_Excerpted text_
>> Begin

Em Portugal, talvez por virtude do mito do país de clima ameno e temperado, bem como a prevalência de outras “pobrezas” mais prementes, levou a que o tema fosse sempre menorizado. Assumiu-se durante demasiado tempo que a pobreza energética seria resolvida com a introdução de nova tecnologia e novos serviços de eficiência energética. Contudo, não é isso que vemos quando confrontados a semana passada com uma vaga de frio continuada. Existem razões consensuais na base da pobreza energética que ainda estão por resolver:

– O “stock” residencial português continua com taxas de reabilitação muito baixas, não podendo atingir, mesmo com reabilitação “business as usual”, níveis de conforto térmico razoáveis;

– Os preços de eletricidade no mercado liberalizado, apesar de terem historicamente caído pós-liberalização, não se fizeram refletir na taxa de esforço dos agregados familiares mais vulneráveis. Ao mesmo tempo, a eletrificação dos consumos de energia para aquecimento e arrefecimento não tem, na maior parte dos casos, o grau de exigência necessário. Os equipamentos de aquecimento (aquecedores a óleo, ventiladores e semelhantes) utilizados pela maioria das famílias são ineficientes e muito consumidores de energia. Não temos ainda o hábito cultural (e a capacidade financeira) para a instalação de sistemas eficientes de aquecimento e arrefecimento.

>> End

_Dataset entries_
>> Begin

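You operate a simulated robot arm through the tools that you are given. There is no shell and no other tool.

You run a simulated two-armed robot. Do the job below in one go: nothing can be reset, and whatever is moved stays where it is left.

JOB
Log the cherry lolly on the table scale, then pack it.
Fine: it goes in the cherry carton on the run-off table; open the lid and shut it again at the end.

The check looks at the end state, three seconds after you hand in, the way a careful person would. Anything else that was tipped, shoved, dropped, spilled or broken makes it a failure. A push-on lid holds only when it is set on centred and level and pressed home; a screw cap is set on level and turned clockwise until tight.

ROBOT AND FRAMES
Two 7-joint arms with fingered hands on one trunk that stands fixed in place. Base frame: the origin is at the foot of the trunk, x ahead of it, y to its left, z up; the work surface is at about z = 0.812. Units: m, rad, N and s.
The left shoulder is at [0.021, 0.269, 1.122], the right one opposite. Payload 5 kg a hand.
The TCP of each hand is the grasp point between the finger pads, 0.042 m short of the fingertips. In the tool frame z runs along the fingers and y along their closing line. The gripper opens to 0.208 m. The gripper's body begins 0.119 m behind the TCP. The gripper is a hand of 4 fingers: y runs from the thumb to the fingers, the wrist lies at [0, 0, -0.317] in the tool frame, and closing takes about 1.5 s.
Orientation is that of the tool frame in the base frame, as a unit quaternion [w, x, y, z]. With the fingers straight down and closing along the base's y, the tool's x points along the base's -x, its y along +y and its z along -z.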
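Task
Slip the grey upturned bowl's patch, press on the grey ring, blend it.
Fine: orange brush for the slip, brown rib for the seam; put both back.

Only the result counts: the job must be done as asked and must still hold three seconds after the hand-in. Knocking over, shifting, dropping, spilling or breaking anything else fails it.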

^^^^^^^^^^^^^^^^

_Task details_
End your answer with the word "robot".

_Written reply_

>> End

_Task details_
Could you give the excerpted text again in full?

_Written reply_
Em Portugal, talvez por virtude do mito do país de clima ameno e temperado, bem como a prevalência de outras “pobrezas” mais prementes, levou a que o tema fosse sempre menorizado. Assumiu-se durante demasiado tempo que a pobreza energética seria resolvida com a introdução de nova tecnologia e novos serviços de eficiência energética. Contudo, não é isso que vemos quando confrontados a semana passada com uma vaga de frio continuada. Existem razões consensuais na base da pobreza energética que ainda estão por resolver:

– O “stock” residencial português continua com taxas de reabilitação muito baixas, não podendo atingir, mesmo com reabilitação “business as usual”, níveis de conforto térmico razoáveis;

– Os preços de eletricidade no mercado liberalizado, apesar de terem historicamente caído pós-liberalização, não se fizeram refletir na taxa de esforço dos agregados familiares mais vulneráveis. Ao mesmo tempo, a eletrificação dos consumos de energia para aquecimento e arrefecimento não tem, na maior parte dos casos, o grau de exigência necessário. Os equipamentos de aquecimento (aquecedores a óleo, ventiladores e semelhantes) utilizados pela maioria das famílias são ineficientes e muito consumidores de energia. Não temos ainda o hábito cultural (e a capacidade financeira) para a instalação de sistemas eficientes de aquecimento e arrefecimento.